Opini

Perjanjian Jual Beli Tanah Dalam Waktu sewa Yang Belum Berakhir

Penulis: Ade Rini Wulandari, 2320123007, Artikel Mahasiswa Magister Kenotariatan Fakultas Hukum Universitas Andalas


GARDAPOS.COM - Tanah merupakan salah satu kebutuhan bagi setiap orang entah itu untuk dijadikan tempat tinggal ataupun dijadikan sebagai tempat yang dapat menghasilkan uang dengan memanfaatkannya sebagai ladang pertanian maupun peternakan. Karena rendahnya daya beli masyarakat, mengakibatkan tidak semua masyarakat dapat memiliki tanah terutama tanah sawah dan ladang dikarena harga tanah yang saat ini semakin mahal dan jumlahnya sedikit maka untuk saat ini kebanyakan masyarakat hanya dapat menyewa tanah tersebut.

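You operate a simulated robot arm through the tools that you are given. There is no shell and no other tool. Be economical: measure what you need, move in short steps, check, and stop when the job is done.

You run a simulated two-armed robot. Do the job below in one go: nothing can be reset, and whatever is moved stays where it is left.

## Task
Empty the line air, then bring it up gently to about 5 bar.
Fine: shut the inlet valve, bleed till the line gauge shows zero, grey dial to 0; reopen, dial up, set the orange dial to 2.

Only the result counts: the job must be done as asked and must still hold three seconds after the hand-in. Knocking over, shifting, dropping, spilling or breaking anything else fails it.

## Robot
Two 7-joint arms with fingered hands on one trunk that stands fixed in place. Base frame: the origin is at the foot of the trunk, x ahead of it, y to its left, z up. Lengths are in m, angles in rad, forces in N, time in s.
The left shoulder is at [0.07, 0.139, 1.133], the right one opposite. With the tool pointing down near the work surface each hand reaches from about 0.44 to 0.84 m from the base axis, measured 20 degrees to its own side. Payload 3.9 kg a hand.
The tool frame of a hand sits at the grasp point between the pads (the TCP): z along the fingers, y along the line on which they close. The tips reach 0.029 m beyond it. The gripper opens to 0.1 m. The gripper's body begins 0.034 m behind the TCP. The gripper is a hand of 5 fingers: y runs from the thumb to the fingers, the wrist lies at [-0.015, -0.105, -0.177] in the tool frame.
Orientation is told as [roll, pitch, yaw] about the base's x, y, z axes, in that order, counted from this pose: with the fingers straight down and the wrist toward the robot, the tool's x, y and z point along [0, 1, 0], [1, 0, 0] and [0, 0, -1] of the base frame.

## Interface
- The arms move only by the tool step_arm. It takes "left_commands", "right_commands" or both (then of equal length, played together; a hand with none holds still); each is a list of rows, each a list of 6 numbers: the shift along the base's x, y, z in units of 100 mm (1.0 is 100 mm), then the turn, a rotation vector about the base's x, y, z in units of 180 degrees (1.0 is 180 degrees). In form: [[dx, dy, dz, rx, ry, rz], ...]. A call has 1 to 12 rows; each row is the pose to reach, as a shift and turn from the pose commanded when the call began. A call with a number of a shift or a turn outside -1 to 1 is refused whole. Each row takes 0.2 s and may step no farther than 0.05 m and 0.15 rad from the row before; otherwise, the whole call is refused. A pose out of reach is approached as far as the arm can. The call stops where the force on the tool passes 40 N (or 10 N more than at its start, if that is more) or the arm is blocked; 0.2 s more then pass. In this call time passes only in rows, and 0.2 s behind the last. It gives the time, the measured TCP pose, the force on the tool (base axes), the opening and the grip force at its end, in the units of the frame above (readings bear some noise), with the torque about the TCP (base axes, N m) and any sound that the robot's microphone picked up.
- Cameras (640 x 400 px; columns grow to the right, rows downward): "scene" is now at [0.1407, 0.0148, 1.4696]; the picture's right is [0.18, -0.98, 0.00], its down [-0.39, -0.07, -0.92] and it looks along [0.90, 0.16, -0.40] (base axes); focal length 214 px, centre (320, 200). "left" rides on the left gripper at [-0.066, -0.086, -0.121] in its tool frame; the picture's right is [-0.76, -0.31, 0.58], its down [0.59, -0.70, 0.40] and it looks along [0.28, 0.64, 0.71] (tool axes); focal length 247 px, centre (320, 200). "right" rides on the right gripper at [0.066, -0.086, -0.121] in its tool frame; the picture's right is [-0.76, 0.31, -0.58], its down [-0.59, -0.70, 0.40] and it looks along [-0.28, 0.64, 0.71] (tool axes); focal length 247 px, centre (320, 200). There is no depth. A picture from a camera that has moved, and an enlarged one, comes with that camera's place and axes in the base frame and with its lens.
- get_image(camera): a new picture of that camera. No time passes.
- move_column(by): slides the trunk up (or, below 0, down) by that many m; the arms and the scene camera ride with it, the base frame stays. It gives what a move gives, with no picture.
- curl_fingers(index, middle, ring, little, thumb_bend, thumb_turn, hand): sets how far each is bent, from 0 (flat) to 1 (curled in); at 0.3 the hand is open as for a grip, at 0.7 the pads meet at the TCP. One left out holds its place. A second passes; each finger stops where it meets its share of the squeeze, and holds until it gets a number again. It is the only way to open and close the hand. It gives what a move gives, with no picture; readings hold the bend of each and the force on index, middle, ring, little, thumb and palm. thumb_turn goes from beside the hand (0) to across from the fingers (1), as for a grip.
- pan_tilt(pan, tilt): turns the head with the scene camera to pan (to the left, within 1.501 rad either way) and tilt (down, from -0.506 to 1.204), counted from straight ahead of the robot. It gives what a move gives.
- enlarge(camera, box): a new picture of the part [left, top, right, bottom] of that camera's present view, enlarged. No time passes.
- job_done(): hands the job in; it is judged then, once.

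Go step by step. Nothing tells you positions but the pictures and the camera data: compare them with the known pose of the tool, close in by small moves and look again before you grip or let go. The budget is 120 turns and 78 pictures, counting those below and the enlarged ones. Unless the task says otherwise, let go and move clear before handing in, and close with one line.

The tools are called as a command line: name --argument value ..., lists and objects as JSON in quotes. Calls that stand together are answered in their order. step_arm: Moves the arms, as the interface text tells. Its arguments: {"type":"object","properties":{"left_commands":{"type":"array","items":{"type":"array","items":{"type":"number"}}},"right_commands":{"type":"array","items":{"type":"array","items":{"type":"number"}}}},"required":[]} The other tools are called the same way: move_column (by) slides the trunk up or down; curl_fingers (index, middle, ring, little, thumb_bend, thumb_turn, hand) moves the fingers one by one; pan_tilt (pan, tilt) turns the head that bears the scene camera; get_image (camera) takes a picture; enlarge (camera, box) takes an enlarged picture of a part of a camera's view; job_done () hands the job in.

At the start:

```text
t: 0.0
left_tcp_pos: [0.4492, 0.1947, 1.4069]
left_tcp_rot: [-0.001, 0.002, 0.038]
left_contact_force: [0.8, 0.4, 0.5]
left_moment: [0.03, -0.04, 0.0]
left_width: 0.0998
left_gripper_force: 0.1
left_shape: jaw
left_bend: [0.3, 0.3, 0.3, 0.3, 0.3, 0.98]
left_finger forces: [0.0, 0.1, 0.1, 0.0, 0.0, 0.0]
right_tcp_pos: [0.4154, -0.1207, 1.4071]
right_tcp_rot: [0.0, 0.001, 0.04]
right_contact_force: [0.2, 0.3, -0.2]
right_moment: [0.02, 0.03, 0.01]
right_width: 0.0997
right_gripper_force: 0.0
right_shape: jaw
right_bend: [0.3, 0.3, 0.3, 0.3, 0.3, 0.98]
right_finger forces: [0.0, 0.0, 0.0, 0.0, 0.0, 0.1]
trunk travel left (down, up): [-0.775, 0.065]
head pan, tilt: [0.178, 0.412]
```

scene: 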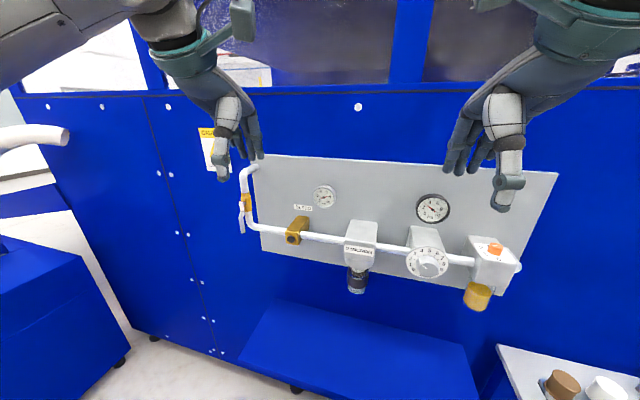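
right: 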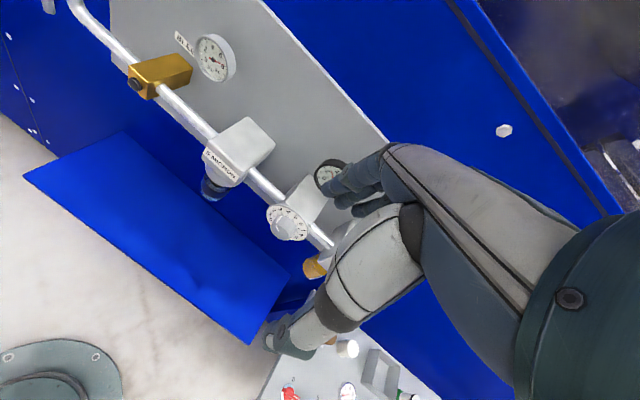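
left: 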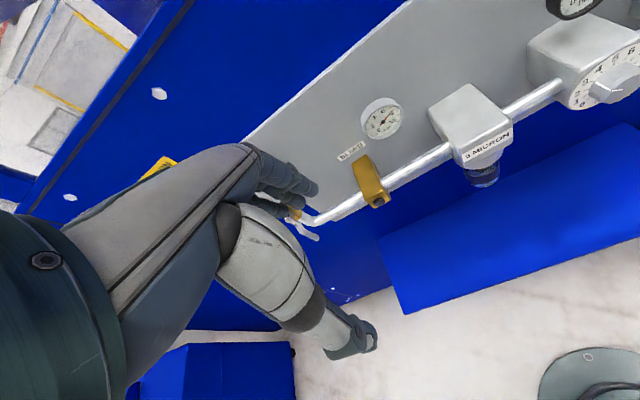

Jual beli merupakan suatu perjanjian timbal balik yang dilakukan antara penjual yang berjanji untuk memberikan hak milik atas suatu barang kepada pembeli, sedangkan pembeli berjanji untuk memberikan kewajibannya dengan membayar harga yang sudah ditentukan sebagai imbalan kepada si penjual. Sedangkan sewa menyewa merupakan suatu perjanjian yang dilakukan oleh kedua belah pihak dimana pihak yang satu mengikat dirinya untuk memberikan kepada pihak lain pemakaian suatu barang dalam jangka waktu tertentu yang diberikan dengan harga yang sudah ditentukan, dimana oleh pihak tersebut disepakati pembayaran.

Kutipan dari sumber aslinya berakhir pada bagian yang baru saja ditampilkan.